=== The task ===
Answer with one number: how many lines hold the string "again".

(Items listed in a dataset)
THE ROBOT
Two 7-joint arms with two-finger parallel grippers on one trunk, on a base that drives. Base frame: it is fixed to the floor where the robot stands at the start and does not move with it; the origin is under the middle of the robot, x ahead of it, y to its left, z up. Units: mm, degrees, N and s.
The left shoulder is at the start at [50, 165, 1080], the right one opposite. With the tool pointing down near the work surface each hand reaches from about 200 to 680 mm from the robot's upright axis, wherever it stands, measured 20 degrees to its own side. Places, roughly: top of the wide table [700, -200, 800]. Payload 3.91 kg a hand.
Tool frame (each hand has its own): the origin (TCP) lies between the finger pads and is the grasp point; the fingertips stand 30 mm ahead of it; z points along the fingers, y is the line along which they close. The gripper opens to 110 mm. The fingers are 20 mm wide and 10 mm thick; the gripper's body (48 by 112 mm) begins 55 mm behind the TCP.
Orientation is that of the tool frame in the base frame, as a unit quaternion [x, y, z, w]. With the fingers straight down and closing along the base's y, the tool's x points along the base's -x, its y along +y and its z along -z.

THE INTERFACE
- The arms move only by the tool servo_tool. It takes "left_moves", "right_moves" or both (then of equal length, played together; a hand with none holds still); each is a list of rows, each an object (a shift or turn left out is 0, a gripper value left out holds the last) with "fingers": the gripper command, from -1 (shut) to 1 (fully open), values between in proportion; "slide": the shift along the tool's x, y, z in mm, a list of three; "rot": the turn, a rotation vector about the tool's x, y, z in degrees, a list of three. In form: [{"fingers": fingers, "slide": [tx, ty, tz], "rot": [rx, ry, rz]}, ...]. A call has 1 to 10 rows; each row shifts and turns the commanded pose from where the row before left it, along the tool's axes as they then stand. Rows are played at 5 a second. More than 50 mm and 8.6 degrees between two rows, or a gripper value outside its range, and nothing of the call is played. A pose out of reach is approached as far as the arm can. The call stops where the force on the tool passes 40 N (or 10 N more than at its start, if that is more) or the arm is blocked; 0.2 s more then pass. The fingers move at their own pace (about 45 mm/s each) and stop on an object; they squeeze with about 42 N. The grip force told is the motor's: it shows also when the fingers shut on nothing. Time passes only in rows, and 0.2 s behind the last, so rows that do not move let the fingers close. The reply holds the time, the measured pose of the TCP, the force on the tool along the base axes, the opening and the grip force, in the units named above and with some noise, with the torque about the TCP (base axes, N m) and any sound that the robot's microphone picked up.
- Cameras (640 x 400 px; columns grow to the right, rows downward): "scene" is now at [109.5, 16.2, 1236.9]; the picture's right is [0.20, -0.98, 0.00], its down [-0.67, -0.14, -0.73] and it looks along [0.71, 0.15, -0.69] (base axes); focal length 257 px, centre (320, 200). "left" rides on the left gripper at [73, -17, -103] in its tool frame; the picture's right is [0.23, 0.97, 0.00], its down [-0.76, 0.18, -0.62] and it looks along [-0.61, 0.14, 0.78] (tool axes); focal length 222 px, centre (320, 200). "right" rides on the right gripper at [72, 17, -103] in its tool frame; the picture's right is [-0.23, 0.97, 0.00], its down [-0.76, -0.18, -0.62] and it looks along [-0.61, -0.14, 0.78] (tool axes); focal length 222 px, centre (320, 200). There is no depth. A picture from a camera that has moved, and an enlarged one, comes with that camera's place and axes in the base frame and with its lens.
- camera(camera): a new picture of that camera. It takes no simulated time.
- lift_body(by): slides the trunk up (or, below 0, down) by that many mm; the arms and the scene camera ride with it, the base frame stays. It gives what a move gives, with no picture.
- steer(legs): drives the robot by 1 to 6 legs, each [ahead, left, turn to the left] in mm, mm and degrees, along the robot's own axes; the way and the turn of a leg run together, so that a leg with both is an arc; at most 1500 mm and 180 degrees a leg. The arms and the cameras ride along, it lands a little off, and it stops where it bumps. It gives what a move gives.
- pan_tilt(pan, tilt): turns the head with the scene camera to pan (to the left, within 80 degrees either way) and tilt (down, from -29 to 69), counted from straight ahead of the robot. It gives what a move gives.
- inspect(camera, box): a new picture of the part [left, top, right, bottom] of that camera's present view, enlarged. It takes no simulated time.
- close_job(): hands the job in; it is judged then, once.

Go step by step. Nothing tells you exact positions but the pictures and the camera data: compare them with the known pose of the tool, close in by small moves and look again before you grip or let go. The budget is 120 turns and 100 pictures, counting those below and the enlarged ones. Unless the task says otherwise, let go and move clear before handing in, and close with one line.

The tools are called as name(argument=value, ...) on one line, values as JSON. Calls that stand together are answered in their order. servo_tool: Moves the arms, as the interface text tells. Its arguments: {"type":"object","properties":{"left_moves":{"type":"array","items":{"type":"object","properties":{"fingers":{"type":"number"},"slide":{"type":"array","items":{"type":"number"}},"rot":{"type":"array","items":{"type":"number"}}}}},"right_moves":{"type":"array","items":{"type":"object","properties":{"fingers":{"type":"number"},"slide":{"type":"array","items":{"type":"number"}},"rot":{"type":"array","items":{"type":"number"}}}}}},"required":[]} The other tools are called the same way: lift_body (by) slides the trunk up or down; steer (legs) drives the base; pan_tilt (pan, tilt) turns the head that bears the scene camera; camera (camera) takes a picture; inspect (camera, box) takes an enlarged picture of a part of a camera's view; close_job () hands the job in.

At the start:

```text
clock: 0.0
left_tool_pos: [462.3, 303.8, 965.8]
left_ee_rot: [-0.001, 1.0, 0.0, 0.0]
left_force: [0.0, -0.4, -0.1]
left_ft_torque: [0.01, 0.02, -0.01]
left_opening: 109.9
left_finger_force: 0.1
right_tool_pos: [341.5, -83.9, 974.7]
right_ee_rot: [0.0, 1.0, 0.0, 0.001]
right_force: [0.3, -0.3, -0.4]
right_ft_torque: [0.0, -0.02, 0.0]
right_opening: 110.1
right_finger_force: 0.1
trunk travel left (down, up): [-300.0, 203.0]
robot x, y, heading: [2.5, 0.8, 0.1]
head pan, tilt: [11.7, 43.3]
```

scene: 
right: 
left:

==

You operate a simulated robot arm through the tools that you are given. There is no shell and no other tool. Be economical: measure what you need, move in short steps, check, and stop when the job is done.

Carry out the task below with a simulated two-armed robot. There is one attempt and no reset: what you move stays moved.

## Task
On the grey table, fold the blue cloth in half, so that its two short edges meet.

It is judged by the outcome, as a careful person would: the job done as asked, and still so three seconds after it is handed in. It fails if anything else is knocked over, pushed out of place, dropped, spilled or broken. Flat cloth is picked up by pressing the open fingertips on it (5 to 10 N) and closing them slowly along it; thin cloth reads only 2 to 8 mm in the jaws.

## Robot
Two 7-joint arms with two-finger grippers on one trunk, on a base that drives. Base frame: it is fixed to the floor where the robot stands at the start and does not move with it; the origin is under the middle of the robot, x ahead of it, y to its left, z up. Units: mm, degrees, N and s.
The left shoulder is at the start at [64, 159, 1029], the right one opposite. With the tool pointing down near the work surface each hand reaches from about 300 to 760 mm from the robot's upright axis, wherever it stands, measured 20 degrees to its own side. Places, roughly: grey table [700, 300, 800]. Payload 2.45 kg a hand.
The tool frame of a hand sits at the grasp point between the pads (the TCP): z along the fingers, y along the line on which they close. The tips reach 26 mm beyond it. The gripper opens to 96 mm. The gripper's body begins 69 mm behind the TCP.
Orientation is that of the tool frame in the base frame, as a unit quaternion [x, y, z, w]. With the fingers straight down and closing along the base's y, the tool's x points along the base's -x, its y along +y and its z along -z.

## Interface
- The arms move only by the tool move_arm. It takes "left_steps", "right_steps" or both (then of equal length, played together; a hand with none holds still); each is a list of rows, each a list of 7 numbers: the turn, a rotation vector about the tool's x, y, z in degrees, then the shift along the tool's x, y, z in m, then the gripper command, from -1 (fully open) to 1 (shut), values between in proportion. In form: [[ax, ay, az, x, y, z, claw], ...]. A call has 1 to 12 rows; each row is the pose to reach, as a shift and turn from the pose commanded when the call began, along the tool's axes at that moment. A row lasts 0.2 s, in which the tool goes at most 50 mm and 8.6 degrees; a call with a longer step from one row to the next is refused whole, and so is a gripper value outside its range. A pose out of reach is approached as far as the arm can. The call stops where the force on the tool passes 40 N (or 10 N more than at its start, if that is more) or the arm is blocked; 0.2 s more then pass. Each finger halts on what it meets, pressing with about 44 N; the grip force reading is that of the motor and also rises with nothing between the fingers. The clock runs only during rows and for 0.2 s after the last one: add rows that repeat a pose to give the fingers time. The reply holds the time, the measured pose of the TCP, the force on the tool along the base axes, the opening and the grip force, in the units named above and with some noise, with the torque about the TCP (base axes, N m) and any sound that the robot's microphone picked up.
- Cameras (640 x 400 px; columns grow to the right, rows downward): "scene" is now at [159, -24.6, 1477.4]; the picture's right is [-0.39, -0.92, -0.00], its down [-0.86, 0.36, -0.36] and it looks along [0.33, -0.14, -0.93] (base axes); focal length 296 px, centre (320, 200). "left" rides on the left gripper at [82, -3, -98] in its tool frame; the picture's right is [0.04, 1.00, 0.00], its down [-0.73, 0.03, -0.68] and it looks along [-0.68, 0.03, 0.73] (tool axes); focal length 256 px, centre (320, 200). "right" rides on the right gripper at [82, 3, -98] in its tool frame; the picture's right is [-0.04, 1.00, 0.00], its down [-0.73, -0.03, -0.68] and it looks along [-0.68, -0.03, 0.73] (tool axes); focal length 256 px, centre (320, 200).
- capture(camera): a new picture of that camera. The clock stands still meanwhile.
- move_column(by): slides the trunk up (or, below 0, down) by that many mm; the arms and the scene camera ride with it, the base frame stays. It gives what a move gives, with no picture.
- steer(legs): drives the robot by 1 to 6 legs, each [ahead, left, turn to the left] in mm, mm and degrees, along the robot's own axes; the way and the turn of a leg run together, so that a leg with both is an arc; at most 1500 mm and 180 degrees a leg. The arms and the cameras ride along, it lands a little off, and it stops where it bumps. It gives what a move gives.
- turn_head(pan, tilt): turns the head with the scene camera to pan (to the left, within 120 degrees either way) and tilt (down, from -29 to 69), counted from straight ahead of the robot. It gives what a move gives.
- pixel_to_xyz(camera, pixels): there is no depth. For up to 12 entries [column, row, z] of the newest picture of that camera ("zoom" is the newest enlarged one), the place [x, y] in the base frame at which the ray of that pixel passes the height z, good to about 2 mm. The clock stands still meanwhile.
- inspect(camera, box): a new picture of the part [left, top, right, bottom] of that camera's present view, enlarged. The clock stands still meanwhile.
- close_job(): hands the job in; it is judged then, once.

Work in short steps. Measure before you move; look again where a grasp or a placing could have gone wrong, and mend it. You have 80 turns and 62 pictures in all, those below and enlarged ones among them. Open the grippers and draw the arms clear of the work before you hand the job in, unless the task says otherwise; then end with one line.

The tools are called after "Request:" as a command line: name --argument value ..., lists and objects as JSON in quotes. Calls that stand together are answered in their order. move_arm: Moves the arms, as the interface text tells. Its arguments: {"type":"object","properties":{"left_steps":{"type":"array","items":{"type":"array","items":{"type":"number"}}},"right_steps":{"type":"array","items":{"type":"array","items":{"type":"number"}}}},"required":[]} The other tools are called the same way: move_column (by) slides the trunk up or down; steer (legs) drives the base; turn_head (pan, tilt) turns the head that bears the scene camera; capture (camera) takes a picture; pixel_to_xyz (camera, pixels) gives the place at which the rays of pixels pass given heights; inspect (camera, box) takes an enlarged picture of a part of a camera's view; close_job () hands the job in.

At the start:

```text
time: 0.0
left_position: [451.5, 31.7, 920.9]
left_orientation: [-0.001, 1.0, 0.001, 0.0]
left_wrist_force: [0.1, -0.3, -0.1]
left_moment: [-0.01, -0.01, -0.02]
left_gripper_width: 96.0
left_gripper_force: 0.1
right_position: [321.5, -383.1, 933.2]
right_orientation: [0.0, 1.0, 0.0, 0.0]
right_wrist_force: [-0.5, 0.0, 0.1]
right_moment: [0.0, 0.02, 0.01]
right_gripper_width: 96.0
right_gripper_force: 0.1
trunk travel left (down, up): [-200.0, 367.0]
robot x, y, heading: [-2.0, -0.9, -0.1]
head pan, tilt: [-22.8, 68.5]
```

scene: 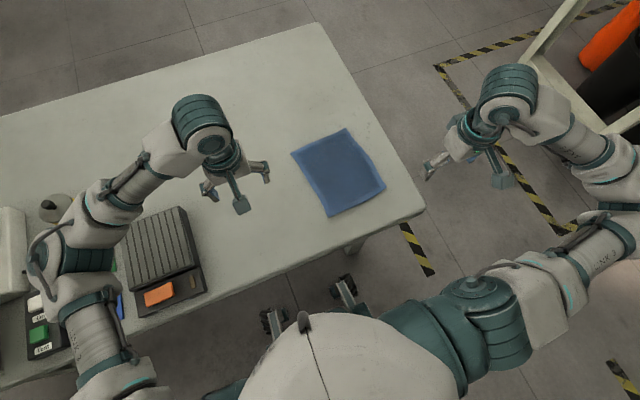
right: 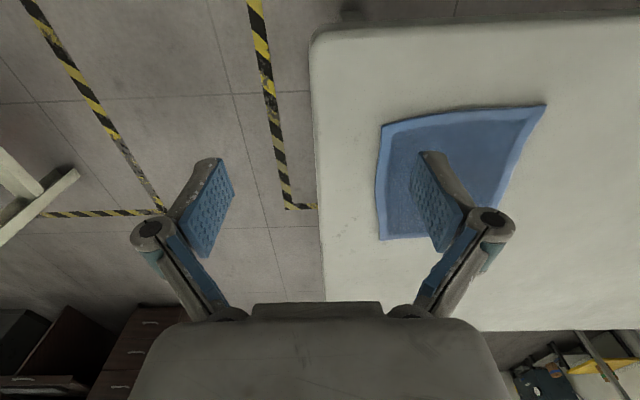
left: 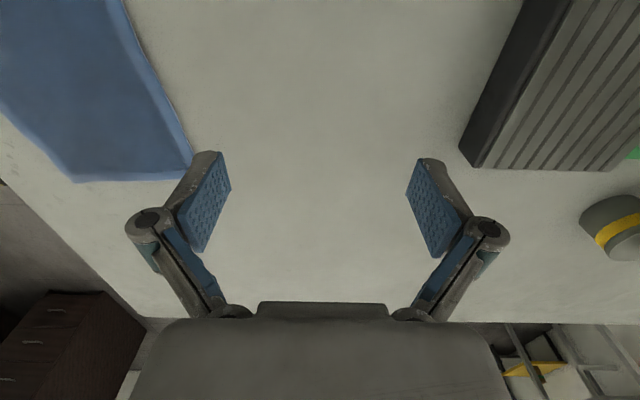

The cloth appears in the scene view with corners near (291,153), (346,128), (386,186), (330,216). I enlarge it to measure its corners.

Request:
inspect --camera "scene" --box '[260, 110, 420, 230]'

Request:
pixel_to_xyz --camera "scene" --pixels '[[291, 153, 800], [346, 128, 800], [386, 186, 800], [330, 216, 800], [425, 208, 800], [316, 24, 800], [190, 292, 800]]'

=== Expected answer ===
2